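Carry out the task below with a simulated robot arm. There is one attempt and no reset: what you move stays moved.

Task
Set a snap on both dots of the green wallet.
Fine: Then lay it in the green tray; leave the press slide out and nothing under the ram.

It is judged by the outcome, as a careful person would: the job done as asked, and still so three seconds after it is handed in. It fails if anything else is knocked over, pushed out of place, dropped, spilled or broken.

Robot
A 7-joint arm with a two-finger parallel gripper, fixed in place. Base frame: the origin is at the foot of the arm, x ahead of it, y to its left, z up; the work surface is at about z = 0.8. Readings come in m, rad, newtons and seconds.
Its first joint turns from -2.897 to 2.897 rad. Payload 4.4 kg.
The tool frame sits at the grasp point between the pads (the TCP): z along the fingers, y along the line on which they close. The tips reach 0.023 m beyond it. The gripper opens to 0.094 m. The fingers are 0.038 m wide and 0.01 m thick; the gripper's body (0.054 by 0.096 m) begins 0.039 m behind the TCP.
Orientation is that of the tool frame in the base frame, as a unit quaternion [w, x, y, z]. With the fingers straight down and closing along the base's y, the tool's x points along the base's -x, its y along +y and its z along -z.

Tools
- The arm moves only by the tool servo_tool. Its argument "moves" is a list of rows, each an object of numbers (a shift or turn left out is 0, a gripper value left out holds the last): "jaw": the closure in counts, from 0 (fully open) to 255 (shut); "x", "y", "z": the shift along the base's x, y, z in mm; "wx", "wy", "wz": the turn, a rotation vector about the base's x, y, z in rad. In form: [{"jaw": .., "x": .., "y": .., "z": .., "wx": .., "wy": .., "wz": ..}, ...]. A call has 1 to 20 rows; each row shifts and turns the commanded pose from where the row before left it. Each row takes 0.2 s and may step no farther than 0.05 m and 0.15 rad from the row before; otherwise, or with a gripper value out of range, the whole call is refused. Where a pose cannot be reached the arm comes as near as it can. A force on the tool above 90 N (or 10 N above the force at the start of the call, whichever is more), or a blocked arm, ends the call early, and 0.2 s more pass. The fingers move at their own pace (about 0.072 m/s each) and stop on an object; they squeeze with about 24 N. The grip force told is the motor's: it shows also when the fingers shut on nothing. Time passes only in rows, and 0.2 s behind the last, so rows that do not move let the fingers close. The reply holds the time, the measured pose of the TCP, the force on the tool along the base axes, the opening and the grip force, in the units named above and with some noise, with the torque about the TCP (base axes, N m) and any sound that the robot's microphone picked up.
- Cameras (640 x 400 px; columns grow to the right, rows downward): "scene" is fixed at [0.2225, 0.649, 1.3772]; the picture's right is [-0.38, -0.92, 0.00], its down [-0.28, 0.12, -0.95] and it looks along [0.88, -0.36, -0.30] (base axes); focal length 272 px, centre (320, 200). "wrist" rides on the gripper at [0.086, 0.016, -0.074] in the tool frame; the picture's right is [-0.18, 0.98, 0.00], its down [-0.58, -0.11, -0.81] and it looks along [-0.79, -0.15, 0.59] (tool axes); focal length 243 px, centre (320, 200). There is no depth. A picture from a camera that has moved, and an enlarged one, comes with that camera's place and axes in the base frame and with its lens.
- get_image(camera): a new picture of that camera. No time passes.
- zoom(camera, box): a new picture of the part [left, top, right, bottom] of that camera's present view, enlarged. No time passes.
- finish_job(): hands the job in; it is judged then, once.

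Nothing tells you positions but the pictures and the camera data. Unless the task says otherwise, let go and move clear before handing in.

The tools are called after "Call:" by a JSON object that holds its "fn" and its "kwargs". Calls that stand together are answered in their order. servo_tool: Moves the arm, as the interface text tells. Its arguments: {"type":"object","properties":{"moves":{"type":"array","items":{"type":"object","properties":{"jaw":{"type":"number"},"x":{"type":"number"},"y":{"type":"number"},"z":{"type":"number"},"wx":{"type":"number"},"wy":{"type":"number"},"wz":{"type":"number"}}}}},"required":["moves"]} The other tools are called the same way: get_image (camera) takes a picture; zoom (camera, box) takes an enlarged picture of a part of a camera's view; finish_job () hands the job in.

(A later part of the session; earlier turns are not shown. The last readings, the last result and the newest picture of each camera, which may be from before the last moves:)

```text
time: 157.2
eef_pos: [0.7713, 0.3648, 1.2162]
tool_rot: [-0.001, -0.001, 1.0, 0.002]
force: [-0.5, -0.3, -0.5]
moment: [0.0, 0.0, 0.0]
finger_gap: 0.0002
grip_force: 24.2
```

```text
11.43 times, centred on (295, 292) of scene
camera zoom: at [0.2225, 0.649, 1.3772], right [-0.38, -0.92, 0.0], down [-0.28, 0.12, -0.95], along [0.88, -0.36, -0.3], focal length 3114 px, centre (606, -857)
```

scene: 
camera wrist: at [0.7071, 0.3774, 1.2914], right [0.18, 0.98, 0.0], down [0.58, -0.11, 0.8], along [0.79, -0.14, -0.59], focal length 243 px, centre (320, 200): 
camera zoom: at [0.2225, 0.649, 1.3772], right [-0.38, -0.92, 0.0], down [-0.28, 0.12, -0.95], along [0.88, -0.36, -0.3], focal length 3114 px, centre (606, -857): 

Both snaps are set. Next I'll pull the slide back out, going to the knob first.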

━━━━━━━━━━

■ **Excerpt**
Sono triste tutto il giorno. Da ieri sera. Vorrei raccontare ogni episodio della mia vita qui per rendere l'idea di quanto schizofrenica è la mia esperienza di straniera. Ad esempio, non avendo un “posto fisso” dove mangiare, per andare sul sicuro senza pensare troppo alla qualità e al prezzo, mi aggiro per le strade di Kadıköy come se la preda fossi io, mentre in realtà sono io che voglio la carne, e precisamente avvolta in un dürüm di yufka ben tostata, e possibilmente senza immasticabili petti di pollo interi dentro e senza troppe patatine fritte dentro.
Ho l'impressione che se mi fermassi a ponderare qualcuno parlerebbe di me. Direbbe: –Guarda, quella, che si è fermata. Ma cosa fa?–
Settimana scorsa le mie orecchie hanno assistito ad una tenera scenetta di imbarazzo sul dolmuş. Giovani genitori, probabilmente provenienti da una piccola cittadina dell'Anatolia, con un bebé tutto bello imbacuccato e un paio di borsoni. Devono scendere in prossimità di una moschea, ma non sanno bene dove si trova. La loro apprensione cresce mano a mano che il paesaggio scorre dal finestrino. Lui vuole fingersi sicuro e dice: –No, è più avanti..–
Ma mentre il pulmino procede, si incrina la sua fiducia e lei comincia a proporre di chiedere all'autista. E lui: –Ma no. Ma cosa vuoi chiedere?–
–“Signor autista ci fa scendere vicino alla moschea X?” Fanno così, ho sentito io!–
–Ma no, dai, lascia stare. Arriviamo fino a giù, al capolinea, e poi risaliamo a piedi.–
­–Immagino a questo punto (erano dietro di me) che lei abbia guardato bebé e borsoni e abbia preso la decisione: – Chiedo?– e lui arrendendosi: – Chiedi.–
La sensazione che qualcuno possa parlare male di te è uno spettro sempre all'erta. Un altro aneddoto che mi viene in mente è sempre sul dolmuş. Forse che attraverso di esso passi la convalida per la tenuta da vero cittadino? Spero che in italiano si capisca la mia ironia. Una ragazza sui vent'anni, molto timida, velata, aspetto freschissimo di fiorellino, dopo circa dieci minuti di tentati sorrisi mi si china vicino e mi dice a bassissima voce:
–E' la prima volta che prendo questo dolmuş, mi scusi! Ma si ferma al Capitol?– e ride di imbarazzo.
Io penso: “Ma certo cara ragazza, non è richiesto che tu conosca tutti gli itinerari di tutti i dolmuş di questa città enorme”.

━━━━━━━━━━

■ **Task details**
Add the next paragraphs of the excerpt.

■ **Reply to the exercise**
Essere di Istanbul è certamente un valore aggiunto, per coloro che lo sono veramente. Chi non lo è, può sempre tentare la strada dell'extra-affermazione. Essa consiste nel ripetere almeno dieci volte “sono proprio di Istanbul” nei primi dieci minuti che ci si presenta con qualcuno. Per una mia amica non ci sono dubbi: i suoi genitori sono di Kayseri, una provincia lontana almeno dieci ore da Istanbul, ma lei essendo nata qui è una vera Istanbuliota. E dato che abita anche lei nella mia municipalità, ma mentre io sono nel centro, lei è distante quattro o cinque chilomentri, mi sono trovata in questo discorso, che inizia da lei: –Ah, ma tu abiti in centro!–
–Sì, ma per fortuna sono un po' in disparte, altrimenti impazzirei con quella folla da mercato.–
–Ah, ma costano tanto le case, là!–
–Guarda, io sarò fortunata, ma pago solo trecento lire al mese.–
La sua faccia era quella di chi è invidiosa della centrale posizione altrui, e cerca di sminuirla, la mia reazione era di appeasement, dato che non considero per nulla centrale quel ammasso di negozi tutti uguali, dove la gente scorre e corre, cercando di non morire attraversando la strada con le automobili che accelerano quando vedono un pedone. Dunque contribuivo allo sminuimento, che per lei si concentrava sul mio essere centrale, ribaltando la logica quando si trattava di esaltare la sua centralità. Mentre decentrava me, accentrava se stessa.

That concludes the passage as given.